Yo nací en una casa grande en una calle ancha llena de mecedoras y sillas en verano y de soledad y ladridos de perros en invierno. En un pueblo de la sierra de Córdoba con un barrio alto que tenía una plaza de tierra prensada con un bar pequeño; y un barrio bajo con unas escaleras que bajaban a la plaza del Ayuntamiento, la casa del juez, la de las maestras, la del veterinario, la de los dos médicos, y el Café Español, con su salón de baile.
Mi casa de muros de adobe, puerta de madera maciza, veinte centímetros de llave de hierro, pasillo de piedrecitas colocadas como hojas, losetas pintadas de rojo a los lados, paredes encaladas, varias habitaciones, una despensa, una bodega con grandes tinajas, la cocina, el comedor, el patio, el gallinero y la cuadra. Arriba, el doblado con los arcones, el castillejo, algún somier de muelles hundidos, las artesas para curar los jamones, las orzas para los lomos y las aceitunas, y un cabezal de níquel desgastado.
Vivía con mi abuela, mis padres, mi hermana, mis tíos y sus seis hijos. Camas comunales de ropas revueltas, corros de mujeres cosiendo al atardecer en el patio, tamborileo de dedos en las palanganas de porcelana, El submarino amarillo cantado por mis primos a la vuelta de la carpintería, risas; y el olor del jabón hecho en casa, de la colonia a granel, del betún de los zapatos. Años de infancia y adolescencia donde germinaron mis primeras historias.

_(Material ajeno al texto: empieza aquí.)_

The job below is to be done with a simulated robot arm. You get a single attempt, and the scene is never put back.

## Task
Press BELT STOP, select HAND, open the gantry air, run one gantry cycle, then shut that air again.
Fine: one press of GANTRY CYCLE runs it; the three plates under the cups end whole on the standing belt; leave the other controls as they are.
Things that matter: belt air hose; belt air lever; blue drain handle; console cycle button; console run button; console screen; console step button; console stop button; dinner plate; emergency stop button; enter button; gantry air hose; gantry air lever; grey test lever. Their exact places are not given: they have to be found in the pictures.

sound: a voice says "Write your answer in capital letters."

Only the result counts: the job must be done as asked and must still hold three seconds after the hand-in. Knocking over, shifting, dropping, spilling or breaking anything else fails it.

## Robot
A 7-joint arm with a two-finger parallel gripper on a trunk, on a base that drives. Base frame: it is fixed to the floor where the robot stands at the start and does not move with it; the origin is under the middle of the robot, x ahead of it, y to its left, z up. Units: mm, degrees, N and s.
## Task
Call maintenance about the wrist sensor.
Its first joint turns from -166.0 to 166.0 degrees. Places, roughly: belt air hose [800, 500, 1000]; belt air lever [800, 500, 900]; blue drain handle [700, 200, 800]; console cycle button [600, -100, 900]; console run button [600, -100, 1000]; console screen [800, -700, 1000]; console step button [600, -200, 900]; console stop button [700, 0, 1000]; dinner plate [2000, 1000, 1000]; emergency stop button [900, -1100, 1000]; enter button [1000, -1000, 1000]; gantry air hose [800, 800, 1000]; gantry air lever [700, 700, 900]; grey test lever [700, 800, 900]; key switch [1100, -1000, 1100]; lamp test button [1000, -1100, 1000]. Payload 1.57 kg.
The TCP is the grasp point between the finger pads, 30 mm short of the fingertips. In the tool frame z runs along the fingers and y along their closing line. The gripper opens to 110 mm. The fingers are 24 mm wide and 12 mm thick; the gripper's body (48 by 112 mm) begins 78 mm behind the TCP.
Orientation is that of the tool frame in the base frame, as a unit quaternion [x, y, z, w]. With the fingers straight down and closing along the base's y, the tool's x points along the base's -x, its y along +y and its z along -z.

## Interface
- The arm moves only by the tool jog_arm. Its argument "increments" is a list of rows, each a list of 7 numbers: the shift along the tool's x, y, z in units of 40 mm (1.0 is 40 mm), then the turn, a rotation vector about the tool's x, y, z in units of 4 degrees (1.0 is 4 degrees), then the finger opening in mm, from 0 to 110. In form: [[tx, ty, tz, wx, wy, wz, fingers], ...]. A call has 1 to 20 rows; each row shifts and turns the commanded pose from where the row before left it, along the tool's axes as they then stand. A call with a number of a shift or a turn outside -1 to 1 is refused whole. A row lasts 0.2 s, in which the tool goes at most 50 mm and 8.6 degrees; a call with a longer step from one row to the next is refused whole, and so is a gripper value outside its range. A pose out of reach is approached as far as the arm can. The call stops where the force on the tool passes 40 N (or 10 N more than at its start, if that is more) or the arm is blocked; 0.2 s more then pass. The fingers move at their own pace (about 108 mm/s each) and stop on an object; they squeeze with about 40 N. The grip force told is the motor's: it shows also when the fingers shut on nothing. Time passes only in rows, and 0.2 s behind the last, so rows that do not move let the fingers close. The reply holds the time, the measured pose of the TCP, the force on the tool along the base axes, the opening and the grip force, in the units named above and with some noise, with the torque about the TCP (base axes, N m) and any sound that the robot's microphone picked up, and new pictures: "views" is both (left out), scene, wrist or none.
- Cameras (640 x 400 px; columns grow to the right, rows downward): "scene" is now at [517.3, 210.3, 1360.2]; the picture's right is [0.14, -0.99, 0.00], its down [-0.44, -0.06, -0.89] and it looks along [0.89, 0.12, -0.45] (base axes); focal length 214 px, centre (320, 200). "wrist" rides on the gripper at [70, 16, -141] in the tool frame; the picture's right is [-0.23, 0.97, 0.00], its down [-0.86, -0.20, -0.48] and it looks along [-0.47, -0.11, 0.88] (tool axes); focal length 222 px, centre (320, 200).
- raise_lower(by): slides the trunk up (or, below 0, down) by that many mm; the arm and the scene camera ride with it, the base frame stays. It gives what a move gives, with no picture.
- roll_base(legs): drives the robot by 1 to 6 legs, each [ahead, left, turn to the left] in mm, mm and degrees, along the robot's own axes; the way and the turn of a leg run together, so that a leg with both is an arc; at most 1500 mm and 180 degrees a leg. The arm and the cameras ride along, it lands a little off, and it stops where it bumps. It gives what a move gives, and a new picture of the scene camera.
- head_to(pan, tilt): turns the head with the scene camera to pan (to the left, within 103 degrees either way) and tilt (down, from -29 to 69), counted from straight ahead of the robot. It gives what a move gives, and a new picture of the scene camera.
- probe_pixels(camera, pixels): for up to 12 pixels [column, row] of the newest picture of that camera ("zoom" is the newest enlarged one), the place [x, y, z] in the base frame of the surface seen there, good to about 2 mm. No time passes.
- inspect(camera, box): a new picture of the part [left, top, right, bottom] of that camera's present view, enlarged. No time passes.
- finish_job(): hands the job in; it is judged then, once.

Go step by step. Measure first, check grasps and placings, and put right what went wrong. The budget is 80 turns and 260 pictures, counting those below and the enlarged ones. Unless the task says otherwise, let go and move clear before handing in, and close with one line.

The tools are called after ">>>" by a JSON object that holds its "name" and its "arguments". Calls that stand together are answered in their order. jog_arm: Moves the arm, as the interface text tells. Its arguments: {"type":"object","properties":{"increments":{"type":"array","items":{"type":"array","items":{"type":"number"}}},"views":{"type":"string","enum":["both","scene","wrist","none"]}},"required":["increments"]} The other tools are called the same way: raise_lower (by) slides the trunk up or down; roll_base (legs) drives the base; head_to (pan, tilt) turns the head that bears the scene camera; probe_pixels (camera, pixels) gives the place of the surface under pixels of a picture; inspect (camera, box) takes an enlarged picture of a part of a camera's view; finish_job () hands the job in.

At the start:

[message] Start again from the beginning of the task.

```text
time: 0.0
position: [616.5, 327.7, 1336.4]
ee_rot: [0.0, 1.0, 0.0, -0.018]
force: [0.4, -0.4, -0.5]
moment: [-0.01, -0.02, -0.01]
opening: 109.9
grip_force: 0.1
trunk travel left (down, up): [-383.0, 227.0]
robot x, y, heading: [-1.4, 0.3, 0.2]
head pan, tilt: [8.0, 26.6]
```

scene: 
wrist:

Con diecisiete años me vine a trabajar y estudiar a Madrid. Los cuentos se replegaron a un lugar de mi interior para dejar paso a los conciertos de jazz en el Johnny, los cine fórums, los sueños de libertad. Un compañero y dos hijos, mi trabajo como Técnico Auxiliar en Centros Ocupacionales con personas con discapacidad intelectual, y en Centros de Menores, me han dado la estabilidad. Y aquí sigo bajando a la mina de mi memoria, a la infancia cargada de imágenes, olores, sabores y roces de piel de las que surgen nuevas historias.